[Text segment]

Radicalmente diversas são as condições da ação social-democrata. Esta nasce historicamente da luta de classes elementar. E move-se na contradição dialética de que só na própria luta é recrutado o exército do proletariado e de que também, só na luta, as tarefas da luta se tornam claras. Organização, esclarecimento e luta não são aqui momentos separados, mecânica e temporalmente distintos, como num movimento blanquista, mas são apenas diferentes aspectos do mesmo processo. Por um lado, exceto quanto aos princípios gerais da luta, não existe um conjunto detalhado de táticas, já pronto, preestabelecido, que um comitê central possa ensinar aos membros da social-democracia, como se estes fossem recrutas. Por outro lado, o processo de luta que cria a organização conduz a uma constante flutuação da esfera de influência da social-democracia.
Disso resulta que a centralização social-democrata não pode fundar-se na obediência cega, na subordinação mecânica dos militantes a um poder central. E, por outro lado, nunca se pode erguer uma parede divisória absoluta entre o núcleo do proletariado com consciência de classe, solidamente organizado no partido, e as camadas circundantes, já atingidas pela luta de classes, que se encontram em processo de esclarecimento de classe. O estabelecimento da centralização na social-democracia sobre estes dois princípios [subordinação cega e separação do núcleo organizativo do partido] parece-nos uma transposição mecânica dos princípios organizativos do movimento blanquista de círculos de conspiradores para o movimento social-democrata das massas operárias. (...) [O centralismo social-democrata] é por assim dizer , um ‘autocentralismo’ da camada dirigente do proletariado, é o domínio da maioria no interior da sua própria organização.

[Exercise brief] Set down the text segment as it stands from "Radicalmente diversas são" to "influência da social-democracia.", and nothing more.

[Information supplied]
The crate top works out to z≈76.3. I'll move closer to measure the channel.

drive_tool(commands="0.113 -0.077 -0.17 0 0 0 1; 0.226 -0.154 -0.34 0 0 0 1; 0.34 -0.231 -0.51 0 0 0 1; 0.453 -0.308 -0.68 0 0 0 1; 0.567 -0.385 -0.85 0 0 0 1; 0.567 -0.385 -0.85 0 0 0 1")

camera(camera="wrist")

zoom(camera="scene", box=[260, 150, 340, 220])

[Exercise solution]
Radicalmente diversas são as condições da ação social-democrata. Esta nasce historicamente da luta de classes elementar. E move-se na contradição dialética de que só na própria luta é recrutado o exército do proletariado e de que também, só na luta, as tarefas da luta se tornam claras. Organização, esclarecimento e luta não são aqui momentos separados, mecânica e temporalmente distintos, como num movimento blanquista, mas são apenas diferentes aspectos do mesmo processo. Por um lado, exceto quanto aos princípios gerais da luta, não existe um conjunto detalhado de táticas, já pronto, preestabelecido, que um comitê central possa ensinar aos membros da social-democracia, como se estes fossem recrutas. Por outro lado, o processo de luta que cria a organização conduz a uma constante flutuação da esfera de influência da social-democracia.